PODSUMOWANIE
Redukcję na zasadach lejdies zaczęłam pod koniec stycznia, na początek bez ujawniania się na forum, 12 marca założyłam dziennik. Z jednej strony to się cieszę, że w nie mam zdjęć z samego początku w styczniu, bo musiały być straszne, ale z drugiej trochę szkoda, bo zmiany na pewno byłyby baaardzo widoczne. No ale trudno, będą musiały wystarczyć same wymiary i wyobraźnia :)
DIETA
Początkowo ustaliłam sobie rozkład na 120/200/80 (2000 kcal), na forum Ruda skorygowała to na 135/200/65(1900 kal) i tak jadę od 3 miesięcy.
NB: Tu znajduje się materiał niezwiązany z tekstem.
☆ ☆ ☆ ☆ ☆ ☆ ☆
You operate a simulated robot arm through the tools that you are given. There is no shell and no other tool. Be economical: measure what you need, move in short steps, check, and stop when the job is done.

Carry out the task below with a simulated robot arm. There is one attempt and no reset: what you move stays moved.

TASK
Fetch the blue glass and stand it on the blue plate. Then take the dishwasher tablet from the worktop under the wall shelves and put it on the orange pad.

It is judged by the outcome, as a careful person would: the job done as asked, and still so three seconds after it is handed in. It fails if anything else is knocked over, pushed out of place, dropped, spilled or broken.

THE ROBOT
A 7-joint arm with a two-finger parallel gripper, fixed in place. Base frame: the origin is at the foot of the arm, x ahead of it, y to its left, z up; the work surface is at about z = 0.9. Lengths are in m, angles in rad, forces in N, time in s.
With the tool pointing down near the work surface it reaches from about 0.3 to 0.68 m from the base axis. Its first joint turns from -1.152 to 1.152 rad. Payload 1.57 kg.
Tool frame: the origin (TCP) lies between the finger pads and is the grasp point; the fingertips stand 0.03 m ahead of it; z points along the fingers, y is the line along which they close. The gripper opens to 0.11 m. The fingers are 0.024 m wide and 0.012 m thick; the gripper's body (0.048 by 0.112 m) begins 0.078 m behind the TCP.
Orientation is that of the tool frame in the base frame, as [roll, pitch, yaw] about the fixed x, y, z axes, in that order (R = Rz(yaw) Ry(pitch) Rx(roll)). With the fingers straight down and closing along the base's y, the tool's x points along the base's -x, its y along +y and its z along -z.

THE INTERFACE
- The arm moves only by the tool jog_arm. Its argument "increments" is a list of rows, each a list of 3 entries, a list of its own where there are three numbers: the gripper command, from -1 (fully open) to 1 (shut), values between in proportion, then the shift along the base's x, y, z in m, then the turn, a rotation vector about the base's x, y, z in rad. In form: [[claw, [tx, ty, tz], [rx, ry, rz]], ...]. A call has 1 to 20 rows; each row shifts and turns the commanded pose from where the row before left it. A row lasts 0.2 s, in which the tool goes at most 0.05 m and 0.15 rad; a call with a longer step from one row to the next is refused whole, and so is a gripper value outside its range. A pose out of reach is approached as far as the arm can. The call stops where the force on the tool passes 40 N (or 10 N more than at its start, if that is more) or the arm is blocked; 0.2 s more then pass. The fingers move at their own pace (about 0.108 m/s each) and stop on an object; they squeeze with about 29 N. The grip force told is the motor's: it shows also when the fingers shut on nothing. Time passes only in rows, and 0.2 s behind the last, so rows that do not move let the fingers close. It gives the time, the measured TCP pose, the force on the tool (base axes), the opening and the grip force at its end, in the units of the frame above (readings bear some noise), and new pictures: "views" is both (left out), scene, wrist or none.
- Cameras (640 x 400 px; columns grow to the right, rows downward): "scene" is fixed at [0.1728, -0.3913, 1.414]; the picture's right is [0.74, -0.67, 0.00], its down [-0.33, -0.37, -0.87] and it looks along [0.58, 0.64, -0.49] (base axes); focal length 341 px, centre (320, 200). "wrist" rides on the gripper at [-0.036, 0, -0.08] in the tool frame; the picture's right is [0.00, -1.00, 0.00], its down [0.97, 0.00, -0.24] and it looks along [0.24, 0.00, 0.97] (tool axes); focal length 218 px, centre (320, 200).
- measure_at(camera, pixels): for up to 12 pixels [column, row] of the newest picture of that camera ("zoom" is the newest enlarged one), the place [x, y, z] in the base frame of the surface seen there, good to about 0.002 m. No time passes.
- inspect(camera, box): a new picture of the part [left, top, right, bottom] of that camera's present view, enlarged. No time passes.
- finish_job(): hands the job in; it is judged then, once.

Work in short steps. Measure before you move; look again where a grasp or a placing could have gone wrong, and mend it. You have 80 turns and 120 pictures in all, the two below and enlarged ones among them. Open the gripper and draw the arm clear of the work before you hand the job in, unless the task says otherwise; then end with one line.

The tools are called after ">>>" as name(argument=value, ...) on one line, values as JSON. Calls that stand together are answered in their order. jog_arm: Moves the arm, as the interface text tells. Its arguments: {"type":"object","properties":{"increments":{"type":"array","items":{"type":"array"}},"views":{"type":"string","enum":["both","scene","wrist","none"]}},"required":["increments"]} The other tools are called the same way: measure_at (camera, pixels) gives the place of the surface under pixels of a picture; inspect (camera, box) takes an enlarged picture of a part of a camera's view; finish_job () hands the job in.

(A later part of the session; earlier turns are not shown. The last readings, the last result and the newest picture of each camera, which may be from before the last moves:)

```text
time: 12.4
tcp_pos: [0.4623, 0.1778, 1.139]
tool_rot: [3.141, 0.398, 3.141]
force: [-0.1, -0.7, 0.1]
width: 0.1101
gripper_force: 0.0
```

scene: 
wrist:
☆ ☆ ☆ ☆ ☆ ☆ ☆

Dieta w ogóle chyba najmilej mnie zaskoczyła. Dieta odchudzająca mi się wcześniej kojarzyła albo z żywieniem się samą sałatą i jogurtem light albo z precyzyjnie rozpisanymi na cały tydzień tabelkami, zawierającymi pozycje w postaci 123,5g kurczaka albo ćwierć mango, bez słowa wyjaśnienia, co zrobi, jeśli mango do warzywniaka przypadkiem nie dowieźli albo co począć z pozostałymi trzema ćwiartkami tego owocu, skoro rozpiska na inne dni nie zawiera ani plasterka... A tu się okazało, że mogę chudnąć jedząc większość rzeczy, które lubię, nie głodując i ogólnie żywiąc się smacznie, do tego jadłospisy przeważnie bez większej trudności mogą być modyfikowane w trakcie dnia, jeśli np. akurat przypadkiem najdzie mnie ochota na mango ;) Przy okazji mi się zdecydowanie horyzonty kulinarne poszerzyły i na przykład zaczęłam jeść śledzie :) OK, żonglowanie BWT wymaga troszkę wysiłku (zwłaszcza T , ale jest jak najbardziej do opanowania i zaplanowanie miski nie zajmuje mi już zwykle więcej niż parę minut.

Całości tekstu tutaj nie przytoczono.